Two similar accidents involving the same plant at AFFCO’s Rangiuru meat processing plant two years apart are a prime example of a company not learning from its mistakes.
Today in the Tauranga District Court, AFFCO New Zealand Limited was sentenced over an incident in which a worker was caught by a spreader hook and dragged along the mutton chain in January 2016 – an incident that WorkSafe’s Acting Deputy General Manager Investigations and Specialist Services Simon Humphries describes as “concerningly similar” to one two years earlier when a worker was impaled through the head by a spreader hook
“After the first incident, the company failed to identify as a risk the particular piece of equipment that injured the worker in the second incident - a point particularly noted by Judge Mabey QC when he convicted the company earlier this year on the 2016 incident,” Mr Humphries said.
“The Judge said for the company to rely on the fact that the equipment concerned had not caused previous incidents and it was not considered a hazard was to ‘substitute their subjective views for the objective test which must be applied’,” he said.

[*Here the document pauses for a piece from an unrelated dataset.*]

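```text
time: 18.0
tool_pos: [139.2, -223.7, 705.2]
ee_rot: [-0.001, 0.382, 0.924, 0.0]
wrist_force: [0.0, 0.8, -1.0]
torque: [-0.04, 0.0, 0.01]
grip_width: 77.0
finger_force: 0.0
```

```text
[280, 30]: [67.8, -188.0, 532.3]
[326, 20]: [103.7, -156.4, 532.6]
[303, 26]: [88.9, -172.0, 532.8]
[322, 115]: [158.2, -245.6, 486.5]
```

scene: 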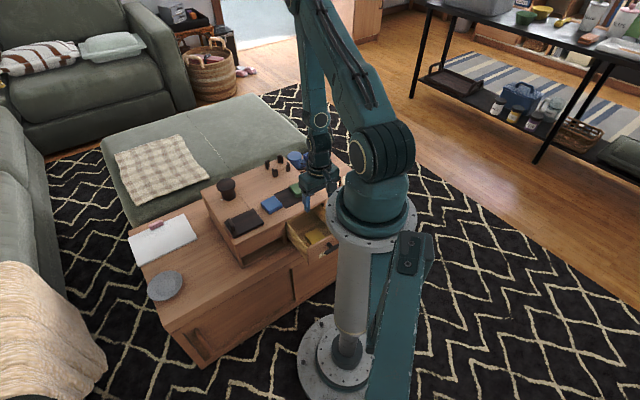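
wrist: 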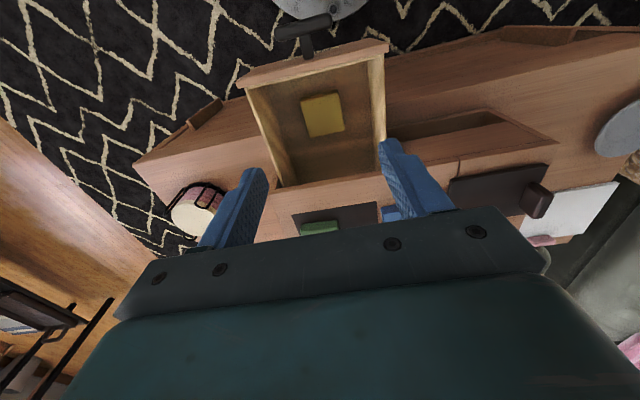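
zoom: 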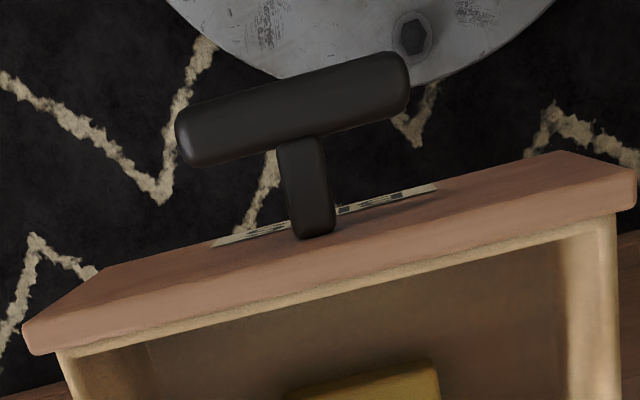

“In this case, the victim’s injuries were not life-threatening, but that is not the point. The company knew the mutton chain had significant risks when it was operating, and appropriate risk identification and the implementation of controls would have saved him from those injuries.
“A man was unnecessarily injured because of AFFCO’s failures,” Mr Humphries said.
“Learning from failings is critical – AFFCO must now focus hard on identifying and controlling risks in all its operations.”